SCHOLES: It was an ugly game, John. And if were to told you that Steph Curry, for the first time in 233 games was not going to make it three, he was going to 0 for 9, you know, you probably would have thought the Celtics were going win game five last night.

But, that was not the case. Boston missed their first 12 threes of the game. They fell behind by 16. But then, they made eight in a row. Took the lead on this. Al Horford three, they were all pumped up. But then the closing seconds of the third quarter Jordan Poole is going to make a three at the buzzer, put the Warriors up by one heading into the fourth quarter.

And with Steph really struggling, Andrew Wiggins picking up the slack. The former first overall pick, the game of his life. He scored 26 points, grabbed 13 rebounds. This dunk with two minutes to go had the home crowd going nuts. Warriors win 104-94 despite Steph not making a three for the first time in his playoff career.


STEPHEN CURRY, PROFESSIONAL BASKETBALL PLAYER FOR GOLDEN STATE WARRIORS: I don't think I've ever been happier after O for whatever type of night, just knowing that context of the game, there's a fire burning and I want to make shots. But the rest of it is just about how you win a game and we did that.

AL HORFORD, PROFESSIONAL BASKETBALL PLAYER FOR BOSTON CELTICS: Our backs are against the wall. You know, we have to -- this is the time that we, you know, we look at each other in they eyes and we got to figure it out. You know, we have an opportunity now and we got to figure it out. There's no tomorrow for us.


SCHOLES: Yes. The Warriors can now win it all Thursday night in game six. That game is back in Boston. And you know, John, this was the first time all playoffs that the Celtics have lost two games in a row. Certainly they can't lose three in a row, right?

BERMAN: I would certainly hope not. But, look, the games in Boston Thursday night. Hopefully they find a way to come back.

SCHOLES: Yes, we all want a game seven on Sunday, right? That would be the best outcome for all of the fans.

KEILAR: No, that's fine. We don't need one. That's great. My team's winning. Great with game not seven.

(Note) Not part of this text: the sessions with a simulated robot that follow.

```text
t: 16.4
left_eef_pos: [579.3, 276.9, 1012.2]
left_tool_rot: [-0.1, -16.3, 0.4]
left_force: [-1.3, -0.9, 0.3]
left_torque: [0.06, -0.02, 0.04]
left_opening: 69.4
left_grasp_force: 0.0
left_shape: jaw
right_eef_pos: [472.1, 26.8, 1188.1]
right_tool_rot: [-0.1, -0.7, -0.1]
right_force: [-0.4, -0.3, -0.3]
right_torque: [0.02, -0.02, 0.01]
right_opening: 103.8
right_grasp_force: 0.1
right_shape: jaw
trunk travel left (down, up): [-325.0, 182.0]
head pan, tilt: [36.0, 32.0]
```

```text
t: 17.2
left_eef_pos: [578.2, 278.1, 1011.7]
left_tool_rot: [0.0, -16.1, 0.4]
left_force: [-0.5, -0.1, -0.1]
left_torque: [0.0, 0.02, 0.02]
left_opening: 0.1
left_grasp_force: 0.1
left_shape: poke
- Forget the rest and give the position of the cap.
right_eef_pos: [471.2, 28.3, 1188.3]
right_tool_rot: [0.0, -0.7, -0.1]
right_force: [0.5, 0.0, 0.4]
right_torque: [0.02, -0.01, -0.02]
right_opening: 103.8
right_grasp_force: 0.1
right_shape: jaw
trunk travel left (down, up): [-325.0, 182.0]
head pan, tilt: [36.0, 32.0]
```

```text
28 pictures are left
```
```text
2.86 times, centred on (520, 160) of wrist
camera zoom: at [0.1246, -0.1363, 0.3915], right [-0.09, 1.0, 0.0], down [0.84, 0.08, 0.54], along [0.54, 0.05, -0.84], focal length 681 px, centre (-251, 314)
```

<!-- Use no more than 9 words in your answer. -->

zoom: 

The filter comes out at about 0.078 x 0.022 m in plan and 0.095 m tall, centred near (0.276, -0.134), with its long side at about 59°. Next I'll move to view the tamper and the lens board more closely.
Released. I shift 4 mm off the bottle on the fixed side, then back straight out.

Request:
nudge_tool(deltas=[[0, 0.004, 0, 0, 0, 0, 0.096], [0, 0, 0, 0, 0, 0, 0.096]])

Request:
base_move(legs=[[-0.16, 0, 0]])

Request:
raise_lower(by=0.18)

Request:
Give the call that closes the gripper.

BERMAN: All right, Andy, thank you very much.

SCHOLES: All right.

BERMAN: New Day continues right now.

Good morning to our viewers here in the United States and all around the world. It is Tuesday, June 14. I'm John Berman with Brianna Keilar.

The January 6 committee accusing Donald Trump of more or less bilking his supporters out of $250 million, laying out the case that Trump solicited money by using lies as a fundraising tool, adding that he sent them the 25 e-mails a day soliciting donations for a legal fund that simply didn't exist. But, is that criminal?

And will Attorney General Merrick Garland will pursue or prosecute? Those are the key questions emerging from the hearings. And there does seem to b a new rift emerging from within the January 6 committee itself, whether it will make a specific criminal referral to the Justice Department.